Robin is one of the most original thinkers of our time. I’ll borrow a description from Bryan Caplan, who I think described him best:

When the typical economist tells me about his latest research, my standard reaction is “Eh, maybe.” Then I forget about it. When Robin Hanson tells me about his latest research, my standard reaction is “No way! Impossible!” Then I think about it for years.

Some time ago, Robin thought he had uncovered some ways to make the world a better place. He expected people to either agree or disagree. Instead he got indifference. How could that be? Does nobody care?

This led Robin to becoming an economist and, eventually, an answer: we aren’t motivated the way we say we are or think we should be. We do care, we just care more about other stuff. Stuff we don’t talk about. Those hidden motives are the subject of Robin’s new book (authored with Kevin Simler), The Elephant in the Brain.

From our conversation, some favorite excepts of mine:

Robin Hanson: Human behavior is consistently well adapted to its ancient environment. We are intelligent and clever about why we’re doing things. But then we have these conscious thoughts. We think we have a plan and follow that plan. But we mostly make conscious rationalizations for things we do. Most of the elephant in the brain is at this conscious level. The level of the reasons we tell ourselves we are doing this. And those reasons are just wrong compared to the reasons we actually have.

We are actually good at following the actual reasons we have, but the disconnect is when we try to explain it.

From earlier:

Robin Hanson: Once farming became possible, it was only possible because of human cultural plasticity. If we had just kept the same sort of norms and behaviors we had as foragers we would still be acting a lot like animals.

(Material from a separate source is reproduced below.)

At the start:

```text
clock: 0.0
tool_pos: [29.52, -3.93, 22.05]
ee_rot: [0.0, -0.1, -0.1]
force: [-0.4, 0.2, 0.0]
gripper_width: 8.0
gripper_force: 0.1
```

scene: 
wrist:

With our cultural plasticity we could create new norms. There was a new set of behavior that was the right behavior and a new set of things that were the wrong sort of norm violating behavior. It took a while but the farming world was able to come up with a whole new set of norms and values and enforce those and that allowed us to live and work in a very different world. Intead of wandering around we stayed in one place. Instead of egalitarianly sharing we had property and inequality. Instead of intermittent violence and mostly peace we had war and a lot of it. And we had so many things that were different than what foragers did.

And later:

Robin Hanson: Lately wealth has been dramatically increasing per person and that’s the other big trend over the last few centuries and that’s been causing most of the cultural trends you see. So humans are primed to act differently when they’re rich than when they’re poor. That’s an explantion for why we have increased leisure, art, travel, decreased violence, increased democracy, decreased fertility, decreased religion.

David Wright: Is it the case that foragers, then, are in some ways wealthy?

Robin Hanson: Anthropologists called them the original affluent society. They’re affluent in some ways but not others. They don’t have a lot of material wealth but they have a lot of friendship, play, dance, music. They’re living in a world where when they do something that feels right it roughly works.

…We’re being rich like that in our leisure time but at work we’re hyper farmers.

Do listen to the whole thing!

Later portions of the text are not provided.